Is there something special I should know about using one of these adapters? Has anyone had any success using one?
Okay, I have one of these cables and I have used is successfully with an IDE CD-ROM and another IDE CD-RW drive to both rip and burn CDs, with USB 1.1 on my laptop. In SUSE 10.0 I just plug it in with the laptop booted to the KDE destktop (power and USB cable in any order) and after inserting a CD a couple of times in KDE (3.5.0) it works like any other drive (cdparanoia finds it at /dev/sr0/ I think). For some reason it seems to take maybe 30 seconds or 1 minute to be recognised (e.g. if I change my drives over) but works fine after that. I haven't yet tried it with a hard drive, and don't have one handy to do so.

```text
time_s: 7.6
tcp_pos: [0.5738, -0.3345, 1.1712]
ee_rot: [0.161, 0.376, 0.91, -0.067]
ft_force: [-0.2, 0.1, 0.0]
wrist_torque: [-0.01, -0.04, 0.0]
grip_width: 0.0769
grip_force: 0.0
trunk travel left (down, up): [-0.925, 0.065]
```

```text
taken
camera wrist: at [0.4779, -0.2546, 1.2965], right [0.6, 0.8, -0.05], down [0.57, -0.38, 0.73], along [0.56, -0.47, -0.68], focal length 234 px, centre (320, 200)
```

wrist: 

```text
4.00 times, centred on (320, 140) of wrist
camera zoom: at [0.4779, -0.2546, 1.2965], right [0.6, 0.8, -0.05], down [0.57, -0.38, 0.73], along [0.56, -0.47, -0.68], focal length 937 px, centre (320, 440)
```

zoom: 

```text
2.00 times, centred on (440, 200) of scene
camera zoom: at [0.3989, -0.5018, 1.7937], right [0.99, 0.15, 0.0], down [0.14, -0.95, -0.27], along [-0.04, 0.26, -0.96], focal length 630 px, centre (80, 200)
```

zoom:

This isn't just a KDE thing, as it has worked in text mode with cdparanioa: original 10.0 kernel 2.6.13-15.7-default (no nongpl).
So, if I understand you correctly, you are telling me I should just be patient, and it will pick it up after a short wait?
Yes, for me with my CD-ROM drives, the drive seems to work straight away if I plug it in then boot the computer, and it works the second or third time I insert the CD if I connect the drive after booting to KDE.
Maybe leaving the power cord in, but reinserting the USB cable a couple of times will have the same effect for your hard drive. I don't think that pulling the power cord in and out is very good for the drive as I think spinning it up from cold is the most stressful part of its use.
Distribution: Slackware 11.0; Kubuntu 6.06; OpenBSD 4.0; OS X 10.4.10
Posts: 345
Original Poster
Rep:
Well, you are probably more patient than I am. It appears that this thing is going to continue cycling through addresses until the cows come home. I tried attaching it and booting with it attached (man, I hated losing all that uptime!), but that didn't work either. My machine ended up hanging on boot - waiting for this thing to decide what address it wanted, I suppose.
I am going to give up on this, and just install each of these drives in another machine I am building here. Really, all I wanted to do was clean the drives off before reformatting them to use eslewhere, so it won't be a problem. The new machine is going to be a fileserver anyway, so that will be a good place for whatever is still on these drives.